## Extract provided:
▼

FIRST DIVISION
[G.R.
No. 111074. July 14, 2000]
EMILIO O. OROLA, petitioner,
vs. HON. JOSE O. ALOVERA in his capacity as Presiding Judge, Regional Trial
Court, Roxas City (Branch 17), and MANUEL LASERNA OROLA, respondents.
D E C I S I O N
PARDO,
J.:
The case before the Court is an
appeal from the decision of the Court of Appeals affirming an order of the
Regional Trial Court, Roxas City, Branch 17 that denied petitioner's motion for
inhibition of respondent Judge Jose O. Alovera and motion to cancel documents.
The facts, as found by the Court
of Appeals, are as follows:
“On 16 July 1969, Trinidad Laserna Orola died intestate leaving
behind as legal heirs her husband, petitioner Emilio Q. Orola, and their six
(6) legitimate children who were all then minors, namely Josephine, Myrna,
Angeline, Manuel, Antonio and Althea.
“Shortly thereafter, petitioner was, on his application in Special
Proceeding No. V-3526, appointed the legal guardian of his children and their
estate.
“On 9 November 1973, petitioner filed the subject petition for the
issuance in his favor of letters of administration over the intestate estate of
his deceased wife. The petition,
docketed as Sp. Proc. No. V-3639, was originally filed in Branch 4 of the
Regional Trial Court of Roxas City but was subsequently transferred to Branch
18, and later to Branch 17. Petitioner
was thereafter appointed administrator of the intestate estate of the deceased
on 23 January 1974, the letters of Administration being subsequently issued on
4 March 1974.
“Among the assets belonging to the estate were certain properties
(identified as lots 1050, 1051, 1070, 1071, 1074, 1075, and 1088 of the
Cadastral Survey of Pontevedra in the Municipality of Pontevedra, Capiz) originally
owned by Manuel Laserna, the father of the deceased Trinidad Laserna
Orola, On 25 January 1968 Manuel
Laserna had executed a Deed of Adjudication, Sale and Waiver over those seven
(7) lots, among others, in favor of his children, namely, Emiliana, Pedro,
Dolores, Trinidad and Jesus.
“On February 1968, Emiliana and Pedro executed separate Deeds of
Sale conveying their shares in the above-mentioned lots together with Jesus and
Dolores.
“On 26 October 1976,
petitioner, acting for himself as co-owner and as judicial administrator for
the estate of Trinidad Laserna Orola, entered into a partition agreement for
the subdivision of the above-mentioned properties.
“On the same date petitioner executed a document entitled WAIVER
OF RIGHTS where for and in consideration of his love, affection and mutual
agreements, he waived and relinquished all his shares, interests and
participations in Lots Nos. 1070, 1071, 1074, 1075, 1088, 1050 and 1051 all of
Pontevedra Cadastre, in favor of his six (6) children of the first marriage;
namely, Josephine, Myrna, Angeline, Manuel, Antonio and Althea. The WAIVER provides that –
“x x x Upon the registration of the Project of partition which the
co-owners will present, that the shares and participation of the undersigned
shall be consolidated in the names of the children mentioned above in equal
right and participation (p. 47, Rollo).
“On September 22, 1987 petitioners children executed and filed an
ACCEPTANCE OF WAIVER OR DONATION (Annex E, Petition, p. 48, Rollo).

▲

## Given information:
▼

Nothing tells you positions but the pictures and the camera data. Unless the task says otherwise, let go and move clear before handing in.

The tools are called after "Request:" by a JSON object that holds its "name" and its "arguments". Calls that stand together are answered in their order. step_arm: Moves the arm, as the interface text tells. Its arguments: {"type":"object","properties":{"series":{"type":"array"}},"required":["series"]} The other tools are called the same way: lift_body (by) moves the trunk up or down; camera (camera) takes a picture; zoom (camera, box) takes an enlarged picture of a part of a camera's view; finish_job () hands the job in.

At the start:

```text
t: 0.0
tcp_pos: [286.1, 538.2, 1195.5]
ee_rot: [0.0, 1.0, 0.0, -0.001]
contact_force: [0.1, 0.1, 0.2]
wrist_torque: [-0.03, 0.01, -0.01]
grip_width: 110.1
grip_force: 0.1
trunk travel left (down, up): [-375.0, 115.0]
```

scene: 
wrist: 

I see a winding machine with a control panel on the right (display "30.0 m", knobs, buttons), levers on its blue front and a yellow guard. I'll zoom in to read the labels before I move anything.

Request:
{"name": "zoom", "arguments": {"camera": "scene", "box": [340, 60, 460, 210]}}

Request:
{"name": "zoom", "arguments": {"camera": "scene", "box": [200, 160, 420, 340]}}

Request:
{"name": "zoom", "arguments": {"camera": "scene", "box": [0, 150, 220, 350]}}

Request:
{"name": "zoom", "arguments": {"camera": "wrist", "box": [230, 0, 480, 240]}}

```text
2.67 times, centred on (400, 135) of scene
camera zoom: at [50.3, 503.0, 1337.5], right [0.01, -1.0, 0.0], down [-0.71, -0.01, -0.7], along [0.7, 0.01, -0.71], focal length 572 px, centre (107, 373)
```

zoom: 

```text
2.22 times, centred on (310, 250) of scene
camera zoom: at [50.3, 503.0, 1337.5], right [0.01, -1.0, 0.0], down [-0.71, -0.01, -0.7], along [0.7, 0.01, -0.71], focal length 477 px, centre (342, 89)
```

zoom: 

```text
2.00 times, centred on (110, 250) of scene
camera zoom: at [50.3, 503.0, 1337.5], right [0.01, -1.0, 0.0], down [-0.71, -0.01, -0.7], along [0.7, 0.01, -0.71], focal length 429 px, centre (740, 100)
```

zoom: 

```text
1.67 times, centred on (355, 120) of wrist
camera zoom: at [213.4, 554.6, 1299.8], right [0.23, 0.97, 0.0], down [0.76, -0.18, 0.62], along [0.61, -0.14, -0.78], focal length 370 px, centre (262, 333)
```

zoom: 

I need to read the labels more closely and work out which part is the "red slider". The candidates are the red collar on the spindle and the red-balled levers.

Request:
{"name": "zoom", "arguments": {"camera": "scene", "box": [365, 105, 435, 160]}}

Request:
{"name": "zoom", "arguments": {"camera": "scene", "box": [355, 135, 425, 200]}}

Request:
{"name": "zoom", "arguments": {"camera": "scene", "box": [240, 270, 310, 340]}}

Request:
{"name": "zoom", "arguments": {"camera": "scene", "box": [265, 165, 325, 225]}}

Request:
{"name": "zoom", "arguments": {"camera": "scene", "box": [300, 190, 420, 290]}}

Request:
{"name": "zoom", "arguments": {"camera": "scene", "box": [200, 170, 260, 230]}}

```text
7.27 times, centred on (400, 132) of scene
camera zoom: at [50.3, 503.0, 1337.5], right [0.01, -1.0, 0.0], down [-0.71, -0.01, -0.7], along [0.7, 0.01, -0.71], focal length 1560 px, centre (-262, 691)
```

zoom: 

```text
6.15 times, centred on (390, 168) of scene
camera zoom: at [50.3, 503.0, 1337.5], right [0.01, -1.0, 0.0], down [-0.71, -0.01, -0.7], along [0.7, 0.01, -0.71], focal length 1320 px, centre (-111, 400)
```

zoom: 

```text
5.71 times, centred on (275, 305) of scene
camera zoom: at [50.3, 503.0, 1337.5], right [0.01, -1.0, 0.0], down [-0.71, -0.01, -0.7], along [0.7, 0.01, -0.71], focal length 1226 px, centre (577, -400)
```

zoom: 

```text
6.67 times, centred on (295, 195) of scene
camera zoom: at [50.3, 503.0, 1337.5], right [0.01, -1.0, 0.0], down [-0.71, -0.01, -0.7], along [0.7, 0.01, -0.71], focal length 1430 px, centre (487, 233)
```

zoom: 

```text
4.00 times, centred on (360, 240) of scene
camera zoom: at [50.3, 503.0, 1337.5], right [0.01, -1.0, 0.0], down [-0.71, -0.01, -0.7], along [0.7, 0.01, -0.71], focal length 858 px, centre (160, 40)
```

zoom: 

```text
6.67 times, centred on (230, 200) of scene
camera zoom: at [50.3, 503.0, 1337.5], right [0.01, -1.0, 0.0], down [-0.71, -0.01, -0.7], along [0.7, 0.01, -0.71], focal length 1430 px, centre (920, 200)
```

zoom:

▲

## Objectives:
(A) Extract from the extract provided the words running from "No. 111074. July" to "LASERNA OROLA, respondents.".
(B) Produce the text that comes next in the extract provided.

## Responses in order:
(A)
No. 111074. July 14, 2000]
EMILIO O. OROLA, petitioner,
vs. HON. JOSE O. ALOVERA in his capacity as Presiding Judge, Regional Trial
Court, Roxas City (Branch 17), and MANUEL LASERNA OROLA, respondents.

(B)
“The relationship between petitioner who had remarried and his
children of the first marriage became somehow strained -- respondent Judge in
his order of November 19, 1992, observed –
“Tracing the history of the record of this case, there was a
similar motion for the removal and change of the administrator dated March 31,
1980 (pages 129 to 134). Among the
grounds shown in this earlier motion were that belated inventory was made where
the administrator failed to mention many real properties; that no accounting
was ever filed; no support was given to oppositors; that the estate was already
13 years old at that time yet, there had been no settlement or distribution of
the estate of the decedent.
“This motion aforementioned was opposed by the administrator on
June 20, 1980 (pages 146 to 153) citing among others that some of the
oppositors were still minors and not yet capable of personally managing their
properties and were still studying in Manila and that not less than one-half
(1/2) of the estate belonged to him. As
can be expected in any normal family home, filial relationship has always been
close. Thus, the later manifestation
made by the oppositors to dismiss their motion for their father’s removal as
administrator was not a surprise.
“Since the time until the present, the relationship that exists
between the administrator and oppositors has been anything but cordial, the
last straw that finally broke the camel’s back was the filing of the Motion to
Cancel Documents not Submitted for Approval to the Probate Court dated June 14,
1990 attaching thereto Waiver of Rights, Annex “A”, (page 201, record). Acceptance of Waiver or Donation, Annex “B”,
(page 202, record), and Contract of Lease, Annex “C”, (page 204 to 205,
record). Brought to the fore again, are
grounds opposing the motion of the administrator adding therein the oppositors’
motion to change him as administrator are those grounds mentioned in the
oppositors’ earlier motion for a change of administrator. (pp. 39-40, Rollo)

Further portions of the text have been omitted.